I read this wonderful interview with author James Salter in The Paris Review. If you’re not a writer, or you’re not working on a long, big, scary project (an essay, a thesis, a report, a house) I still think you’ll find some good life lessons in it. And will enjoy his considered, dignified answers. It continues the theme I’ve been exploring of late: taking the time it takes to do something. Doing things steadily. Finding your own kooky rhythm and finding solace in the kooky, twisted rhythms of successful people.
He writes in longhand first! As do I.
I write in longhand. I am accustomed to that proximity, that feel of writing. Then I sit down and type. And then I retype, correct, retype, and keep going until it’s finished. It’s been demonstrated to me many times that there is some inefficiency in this, but I find that the ease of moving a paragraph is not really what I need. I need the opportunity to write this sentence again, to say it to myself again, to look at the paragraph once more, and actually to go through the whole text, line by line, very carefully, writing it out. There may be even some kind of mimetic impulse here where I am trying to write like myself, so to speak.
He tweaks and frets!
I hate the first inexact, inadequate expression of things. The whole joy of writing comes from the opportunity to go over it and make it good, one way or another…I write big sections and then let them sit.
It’s dangerous not to let things age…
and if something is really good, you should put it away for a month.
Just get it down, he says. Which is something so many successful people say….
Normally I just go a sentence at a time. I find the most difficult part of writing is to get it down initially because what you have written is usually so terrible that it’s disheartening, you don’t want to go on. That’s what I think is hard—the discouragement that comes from seeing what you have done. This is all you could manage?
I’m a frotteur, someone who likes to rub words in his hand, to turn them around and feel them, to wonder if that really is the best word possible.
Does that word in this sentence have any electric potential? Does it do anything? Too much electricity will make your reader’s hair frizzy. There’s a question of pacing. You want short sentences and long sentences—well, every writer knows that. You have to develop a certain ease of delivery and make your writing agreeable to read.
He knows he needs to be alone, and ensures he is. How many of us do this??!
Complete solitude. Although I’ve made notes for things and even written synopses sitting in trains or on park benches, for the complete composition of things I need absolute solitude, preferably an empty house.
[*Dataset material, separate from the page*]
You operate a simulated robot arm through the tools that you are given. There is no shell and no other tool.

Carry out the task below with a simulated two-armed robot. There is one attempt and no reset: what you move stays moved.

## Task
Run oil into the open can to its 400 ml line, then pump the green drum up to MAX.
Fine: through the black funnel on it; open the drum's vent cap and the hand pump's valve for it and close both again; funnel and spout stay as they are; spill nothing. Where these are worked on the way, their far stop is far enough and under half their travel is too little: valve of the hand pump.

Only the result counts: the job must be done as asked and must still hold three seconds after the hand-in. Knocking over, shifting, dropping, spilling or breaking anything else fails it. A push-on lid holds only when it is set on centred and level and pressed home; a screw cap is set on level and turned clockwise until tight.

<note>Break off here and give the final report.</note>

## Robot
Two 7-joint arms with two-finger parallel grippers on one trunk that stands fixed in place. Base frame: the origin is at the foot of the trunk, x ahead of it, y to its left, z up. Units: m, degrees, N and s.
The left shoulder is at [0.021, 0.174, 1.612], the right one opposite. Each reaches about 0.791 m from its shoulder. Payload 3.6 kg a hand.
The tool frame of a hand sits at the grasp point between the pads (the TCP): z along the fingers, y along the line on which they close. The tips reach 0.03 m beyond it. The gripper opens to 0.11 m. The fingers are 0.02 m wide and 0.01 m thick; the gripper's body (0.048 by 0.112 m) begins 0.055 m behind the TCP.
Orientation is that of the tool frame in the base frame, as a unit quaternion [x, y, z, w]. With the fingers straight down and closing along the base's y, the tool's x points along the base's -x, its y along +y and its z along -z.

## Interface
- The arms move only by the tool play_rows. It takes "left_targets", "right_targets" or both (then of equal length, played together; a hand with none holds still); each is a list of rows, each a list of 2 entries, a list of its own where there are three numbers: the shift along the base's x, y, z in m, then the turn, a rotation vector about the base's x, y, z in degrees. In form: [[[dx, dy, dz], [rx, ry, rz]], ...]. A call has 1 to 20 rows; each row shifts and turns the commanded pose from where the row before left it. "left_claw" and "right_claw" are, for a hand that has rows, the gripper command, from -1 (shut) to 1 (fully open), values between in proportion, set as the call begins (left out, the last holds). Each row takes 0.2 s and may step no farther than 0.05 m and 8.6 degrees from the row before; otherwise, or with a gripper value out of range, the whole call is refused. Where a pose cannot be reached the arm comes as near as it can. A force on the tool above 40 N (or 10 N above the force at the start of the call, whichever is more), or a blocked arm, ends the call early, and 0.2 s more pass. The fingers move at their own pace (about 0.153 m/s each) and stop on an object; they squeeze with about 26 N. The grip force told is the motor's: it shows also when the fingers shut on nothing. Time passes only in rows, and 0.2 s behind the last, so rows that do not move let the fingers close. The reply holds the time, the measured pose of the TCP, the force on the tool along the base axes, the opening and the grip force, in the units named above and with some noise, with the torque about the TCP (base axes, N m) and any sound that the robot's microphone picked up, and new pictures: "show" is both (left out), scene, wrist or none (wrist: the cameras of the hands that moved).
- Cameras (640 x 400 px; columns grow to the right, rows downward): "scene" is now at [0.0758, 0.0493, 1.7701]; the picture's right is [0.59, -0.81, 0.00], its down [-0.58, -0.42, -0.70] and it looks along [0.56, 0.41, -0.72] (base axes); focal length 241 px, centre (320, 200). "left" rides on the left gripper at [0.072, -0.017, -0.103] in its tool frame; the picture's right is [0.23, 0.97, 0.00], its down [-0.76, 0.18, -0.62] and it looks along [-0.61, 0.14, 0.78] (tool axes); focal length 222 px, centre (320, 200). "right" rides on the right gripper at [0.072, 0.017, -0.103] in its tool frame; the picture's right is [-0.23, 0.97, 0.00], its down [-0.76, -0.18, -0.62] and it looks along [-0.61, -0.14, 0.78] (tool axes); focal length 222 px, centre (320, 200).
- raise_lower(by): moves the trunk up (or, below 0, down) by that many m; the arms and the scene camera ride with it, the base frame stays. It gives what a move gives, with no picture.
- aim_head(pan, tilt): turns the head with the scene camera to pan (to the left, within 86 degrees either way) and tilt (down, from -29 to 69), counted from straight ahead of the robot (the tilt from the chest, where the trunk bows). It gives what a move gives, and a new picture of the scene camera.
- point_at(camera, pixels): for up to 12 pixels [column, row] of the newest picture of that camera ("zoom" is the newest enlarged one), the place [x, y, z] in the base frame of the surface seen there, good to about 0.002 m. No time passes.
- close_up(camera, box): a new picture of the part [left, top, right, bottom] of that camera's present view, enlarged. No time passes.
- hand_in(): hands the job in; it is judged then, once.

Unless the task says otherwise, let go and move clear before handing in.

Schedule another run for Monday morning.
I mentioned solitude on twitter yesterday. Ev Bogue, a writer, has just posted about how important solitude is to him (having himself just read how important it was to the poet Rilke). He seeks…
A deep sense of aloneness. The vast distance between all of us, acknowledged.
Really nice!
***
Me, I’m learning more and more that success (the content, whole, still, satisfying kind) is more about letting yourself have your own little ways of doing things. Allowing this where possible. Not feeling that you have to do things as everyone else does them. And it’s about finding the best way to do things
so that you best honour your craft and your heart.
For me I allow myself to drink a coffee most days (I’d abstained for three years….now I need the feel-expansive buzz). I work better with a structure in mind (many writers don’t… they just prose it out)…and I’m playing with index cards right now (more on this to come). I turn my phone off. I write from bizarre surfaces – sitting on the floor, at the coffee table. And I stake out my solitude. Ergo, my decamping to the Byron hinterland.
One technique that worked yesterday was this: when I started to get anxious (about the enormity of what’s ahead, about not knowing if I really know what I’m doing), I took out a different notepad and wrote out what my anxiety was saying to me. So it was heard. It only took 2 minutes. It worked. It got me closer to my heart. This really is key.
What do you think? How do you ensure your solitude? Is it more important than you give it credit, perhaps?